対象敷地は愛知県刈谷市に位置し、周辺には大手自動車メーカーの関連会社が集結していることにより、多くの賃貸住宅が乱立している。その一方で、生産緑地法により開発から免れた緑地や畑も多く残る。施主は長年この地域に暮らし、古くから本敷地やそれ以外の土地も多く所有するいわゆる地主であった。
地方で賃貸住宅を新築する場合、必ず駐車場が必要になる。世帯収入や結婚率の高い本敷地周辺では、間取りによって異なるが各戸2台が一般的である。周辺の賃貸住宅では、まず前面道路沿いに大きなアスファルト駐車場を計画し、必然的に導き出された残りの場所に建物をつくる方法をとっていた。このような建ち方により、隣接する緑地や畑には大きな影が落ち、そこで育まれる人間も含めた生態系にも負であるように感じていた。本計画では、生産緑地が点在する地方都市の中で賃貸住宅を建築するにあたり、生態系の連続性を保ち、環境へのインパクトを小さく留める建築方法を提案する。

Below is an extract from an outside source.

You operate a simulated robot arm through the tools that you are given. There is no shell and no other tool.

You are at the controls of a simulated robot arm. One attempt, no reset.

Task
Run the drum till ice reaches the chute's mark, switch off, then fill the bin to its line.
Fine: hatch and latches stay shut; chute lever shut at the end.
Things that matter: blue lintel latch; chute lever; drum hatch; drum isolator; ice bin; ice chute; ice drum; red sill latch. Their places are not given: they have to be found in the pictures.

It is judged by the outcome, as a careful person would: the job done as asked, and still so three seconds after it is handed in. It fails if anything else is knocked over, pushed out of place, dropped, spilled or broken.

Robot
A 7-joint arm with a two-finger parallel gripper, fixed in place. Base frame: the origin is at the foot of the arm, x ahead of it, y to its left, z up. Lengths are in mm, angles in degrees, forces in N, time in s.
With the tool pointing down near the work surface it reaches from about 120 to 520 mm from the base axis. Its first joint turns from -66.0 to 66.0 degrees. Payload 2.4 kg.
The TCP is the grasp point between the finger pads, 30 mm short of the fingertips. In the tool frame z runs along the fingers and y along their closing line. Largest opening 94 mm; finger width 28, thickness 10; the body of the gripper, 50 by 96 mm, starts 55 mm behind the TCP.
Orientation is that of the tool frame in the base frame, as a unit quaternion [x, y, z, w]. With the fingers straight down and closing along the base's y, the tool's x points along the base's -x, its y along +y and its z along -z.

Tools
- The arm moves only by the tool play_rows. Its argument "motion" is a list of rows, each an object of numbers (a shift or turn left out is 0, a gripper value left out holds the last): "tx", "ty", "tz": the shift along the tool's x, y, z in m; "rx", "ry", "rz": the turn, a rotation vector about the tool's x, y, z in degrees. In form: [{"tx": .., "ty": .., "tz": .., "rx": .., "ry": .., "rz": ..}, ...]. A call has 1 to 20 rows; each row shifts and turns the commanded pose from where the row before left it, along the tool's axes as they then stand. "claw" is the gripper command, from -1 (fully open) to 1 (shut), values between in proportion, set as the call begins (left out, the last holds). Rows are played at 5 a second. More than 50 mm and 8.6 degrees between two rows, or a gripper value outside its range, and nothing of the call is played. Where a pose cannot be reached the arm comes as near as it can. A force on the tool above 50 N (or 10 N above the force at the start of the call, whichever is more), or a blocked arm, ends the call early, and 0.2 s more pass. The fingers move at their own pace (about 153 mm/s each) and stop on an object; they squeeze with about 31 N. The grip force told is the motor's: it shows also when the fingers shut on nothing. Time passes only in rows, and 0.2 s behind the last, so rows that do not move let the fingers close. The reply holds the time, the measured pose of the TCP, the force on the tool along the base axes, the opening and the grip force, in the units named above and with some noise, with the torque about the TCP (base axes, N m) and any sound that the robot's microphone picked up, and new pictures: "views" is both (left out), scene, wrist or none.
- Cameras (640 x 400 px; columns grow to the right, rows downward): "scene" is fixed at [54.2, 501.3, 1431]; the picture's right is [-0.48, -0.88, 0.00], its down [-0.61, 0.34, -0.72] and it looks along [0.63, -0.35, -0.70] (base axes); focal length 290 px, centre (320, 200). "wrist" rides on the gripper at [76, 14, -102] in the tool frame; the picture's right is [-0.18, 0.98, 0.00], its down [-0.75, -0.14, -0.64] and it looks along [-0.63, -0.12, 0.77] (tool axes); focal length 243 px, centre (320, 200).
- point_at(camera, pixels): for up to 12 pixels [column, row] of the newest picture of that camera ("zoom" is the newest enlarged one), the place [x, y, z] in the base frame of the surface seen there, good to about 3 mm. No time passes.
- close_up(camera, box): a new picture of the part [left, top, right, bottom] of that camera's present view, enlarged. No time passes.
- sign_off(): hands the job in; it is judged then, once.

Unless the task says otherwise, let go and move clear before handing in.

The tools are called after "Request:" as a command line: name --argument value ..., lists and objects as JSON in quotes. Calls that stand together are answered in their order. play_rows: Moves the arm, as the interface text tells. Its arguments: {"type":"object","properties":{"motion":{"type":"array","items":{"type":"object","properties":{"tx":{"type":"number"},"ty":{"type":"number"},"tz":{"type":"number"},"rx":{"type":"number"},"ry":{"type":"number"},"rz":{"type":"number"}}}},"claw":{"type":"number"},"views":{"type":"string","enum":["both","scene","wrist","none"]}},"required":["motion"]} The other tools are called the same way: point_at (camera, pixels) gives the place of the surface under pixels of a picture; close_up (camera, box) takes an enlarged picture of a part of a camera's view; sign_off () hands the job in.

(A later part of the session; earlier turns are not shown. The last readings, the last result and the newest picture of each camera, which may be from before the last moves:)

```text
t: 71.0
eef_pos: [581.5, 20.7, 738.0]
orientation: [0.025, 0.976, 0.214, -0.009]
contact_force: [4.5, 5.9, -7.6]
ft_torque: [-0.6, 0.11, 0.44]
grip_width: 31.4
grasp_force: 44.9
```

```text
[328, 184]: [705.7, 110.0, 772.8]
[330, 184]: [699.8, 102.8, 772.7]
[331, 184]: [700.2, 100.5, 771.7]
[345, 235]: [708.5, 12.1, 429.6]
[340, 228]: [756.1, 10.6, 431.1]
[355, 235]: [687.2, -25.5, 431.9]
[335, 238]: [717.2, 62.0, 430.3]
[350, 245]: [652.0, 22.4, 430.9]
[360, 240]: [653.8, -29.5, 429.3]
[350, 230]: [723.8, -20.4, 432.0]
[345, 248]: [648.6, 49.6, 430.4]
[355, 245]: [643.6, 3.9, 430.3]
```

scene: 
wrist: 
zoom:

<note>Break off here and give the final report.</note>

具体的には、まず求められた賃貸住宅の各必要諸室を室単位にばらばらと分解した。それらを宙に浮かせながら再結合することで、地盤面を開放し、隣接する生産緑地から地続きの生態系を確保することを試みた。宙に浮かせた各諸室は、1戸では自立できないが、各戸の階段室を中心にそれぞれの住戸同士が支えあう構造とすることで、極力地面に落ちる柱を少なくし、その柱も外構の植栽の幹と同程度まで細くした。植物の背が高くなるにつれ幹が太くなるように、条件に応じて最適な柱径を選択するという生物的合理性のもと計画している。全体は同一平面の4戸を回転・反転し、つなぎ合わせることで、経済性と合理性を高めているが、日照条件や周辺環境をもとに配置計画を行った。全戸の屋根と壁を同材の仕上げで設えることで、樹葉が重なり合いながら1つの森を形成するようにこの建築群を計画している。凹凸形状によって住まい手の生活が植栽や動物の生態系と等価に混ざり合い、周辺の生態系へ溶け込んでいく。こうした人間も含めた生態系への操作が、ひいては隣戸との騒音問題解決や屋根付き駐車場の確保など、賃貸住宅としての価値向上につながっている。